++++ PAGE TEXT ++++

20 avril 2023
Cour d'appel de Versailles
RG n° 21/00969

3e chambre

Texte de la décision

COUR D'APPEL

DE

VERSAILLES





Code nac : 59D



3e chambre



ARRET N°



CONTRADICTOIRE



DU 20 AVRIL 2023



N° RG 21/00969



N° Portalis DBV3-V-B7F-UKBD



AFFAIRE :



[E] [L]



C/



S.A. LA FRANCAISE DES JEUX





Décision déférée à la cour : Jugement rendu le 10 Décembre 2020 par le TJ de NANTERRE

N° Chambre : 7

N° RG : 19/9860



Expéditions exécutoires

Expéditions

Copies

délivrées le :

à :







Me Gaston VIGUET CARRIN de la SELASU JURIS BRETEUIL







Me Christophe DEBRAY







RÉPUBLIQUE FRANÇAISE



AU NOM DU PEUPLE FRANÇAIS



LE VINGT AVRIL DEUX MILLE VINGT TROIS,

La cour d'appel de Versailles a rendu l'arrêt suivant dans l'affaire entre :



Madame [E] [L]

née le 06 Avril 1970 à [Localité 1]

de nationalité Française

[Adresse 3]

[Localité 1]



Représentant : Me Gaston VIGUET CARRIN de la SELASU JURIS BRETEUIL, Postulant, avocat au barreau de PARIS, vestiaire : B1060

Représentant : Me Christophe DESSEIS, Plaidant, avocat



APPELANTE



****************



S.A. LA FRANCAISE DES JEUX

RCS 315 065 292

[Adresse 2]

[Localité 4]



Représentant : Me Christophe DEBRAY, Postulant, avocat au barreau de VERSAILLES, vestiaire : 627 - N° du dossier 21100

Représentant : Me Dominique HEINTZ de l'ASSOCIATION HERTSLET WOLFER & HEINTZ, Plaidant, avocat au barreau de PARIS, vestiaire : R188



INTIMEE





****************





Composition de la cour :



En application des dispositions de l'article 805 du code de procédure civile, l'affaire a été débattue à l'audience publique du 10 Février 2023 les avocats des parties ne s'y étant pas opposés, devant Madame Florence PERRET, Président, chargé du rapport.



Ce magistrat a rendu compte des plaidoiries dans le délibéré de la cour, composée de :



Madame Florence PERRET, Président,,

Madame Gwenael COUGARD, Conseiller,

Madame Odile CRIQ, Conseiller,



Greffier, lors des débats : Madame Claudine AUBERT,














FAITS ET PROCEDURE :



Par courrier du 17 septembre 2018, Mme [E] [L] a adressé à la Française des jeux une copie de son ticket de jeu à gratter, Illiko-Mission Patrimoine, et a sollicité des explications concernant la règle de ce jeu, ne comprenant pas pourquoi son ticket ne pouvait donner lieu à l'attribution d'un gain et indiquant avoir l'impression d'avoir été spoliée.



Par courrier du 21 septembre 2018, la Française des Jeux lui a confirmé que son ticket n'était pas gagnant en ce qu'il ne contenait aucun des symboles gagnants, associé à l'attribution d'un lot et lui a communiqué un exemplaire du règlement complet du jeu, comprenant les règles et le tableau de répartition des gains.

++++

- EXERCISE DETAILS
Set down the page text as it stands from "Par courrier du 17" to "d'avoir été spoliée.", and nothing more.

++++ INFORMATION SHOWN ++++

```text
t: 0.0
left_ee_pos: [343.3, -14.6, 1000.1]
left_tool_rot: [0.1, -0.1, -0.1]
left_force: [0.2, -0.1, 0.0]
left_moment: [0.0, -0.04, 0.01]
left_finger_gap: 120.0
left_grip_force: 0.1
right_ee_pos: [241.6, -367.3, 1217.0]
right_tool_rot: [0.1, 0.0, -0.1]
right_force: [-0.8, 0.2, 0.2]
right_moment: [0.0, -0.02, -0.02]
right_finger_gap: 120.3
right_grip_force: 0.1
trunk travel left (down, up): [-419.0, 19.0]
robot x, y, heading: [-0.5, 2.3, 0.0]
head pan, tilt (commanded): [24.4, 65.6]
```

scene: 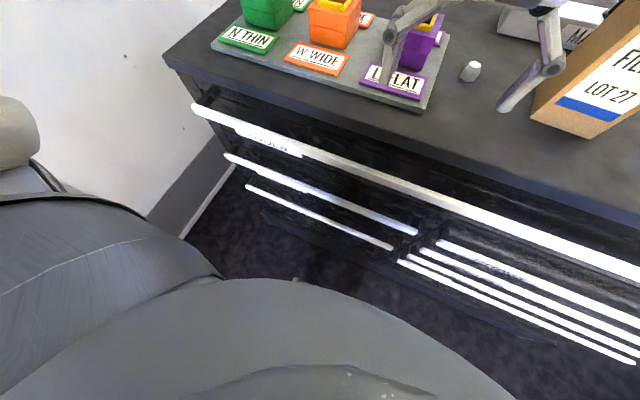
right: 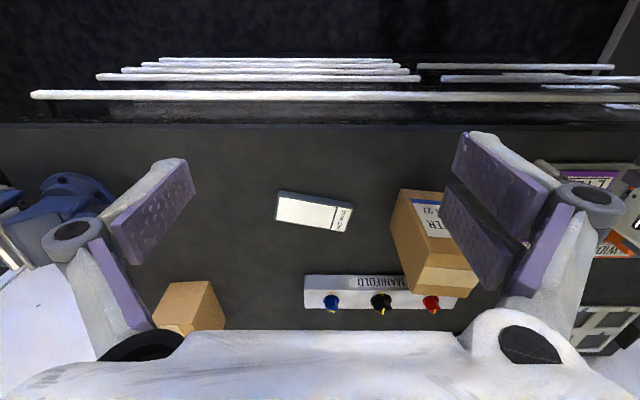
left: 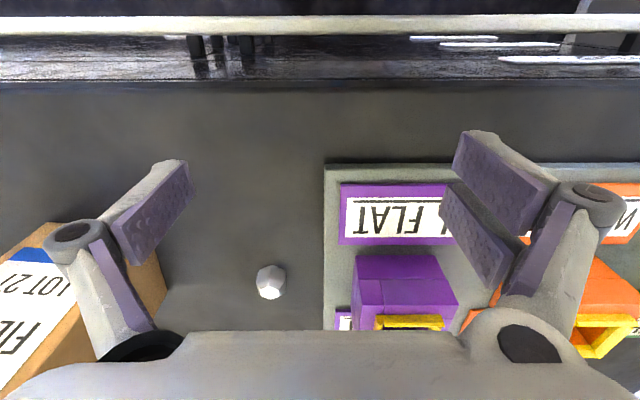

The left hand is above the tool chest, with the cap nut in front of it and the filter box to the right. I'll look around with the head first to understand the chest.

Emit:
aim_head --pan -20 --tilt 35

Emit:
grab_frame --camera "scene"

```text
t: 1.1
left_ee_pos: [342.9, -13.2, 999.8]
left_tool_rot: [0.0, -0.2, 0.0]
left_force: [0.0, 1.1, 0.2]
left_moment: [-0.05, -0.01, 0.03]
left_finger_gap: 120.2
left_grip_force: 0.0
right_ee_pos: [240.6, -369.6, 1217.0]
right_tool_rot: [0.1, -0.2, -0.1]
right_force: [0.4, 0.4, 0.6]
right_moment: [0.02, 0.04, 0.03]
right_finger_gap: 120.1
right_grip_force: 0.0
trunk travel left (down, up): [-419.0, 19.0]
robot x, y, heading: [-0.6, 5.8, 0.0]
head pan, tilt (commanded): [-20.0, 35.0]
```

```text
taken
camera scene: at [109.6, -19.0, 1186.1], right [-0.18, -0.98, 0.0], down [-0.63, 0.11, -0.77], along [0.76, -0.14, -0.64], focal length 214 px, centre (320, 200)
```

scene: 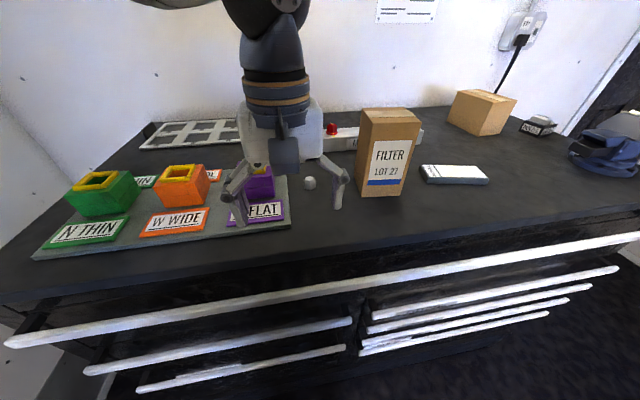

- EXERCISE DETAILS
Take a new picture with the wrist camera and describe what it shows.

++++

- SOLUTION
Par courrier du 17 septembre 2018, Mme [E] [L] a adressé à la Française des jeux une copie de son ticket de jeu à gratter, Illiko-Mission Patrimoine, et a sollicité des explications concernant la règle de ce jeu, ne comprenant pas pourquoi son ticket ne pouvait donner lieu à l'attribution d'un gain et indiquant avoir l'impression d'avoir été spoliée.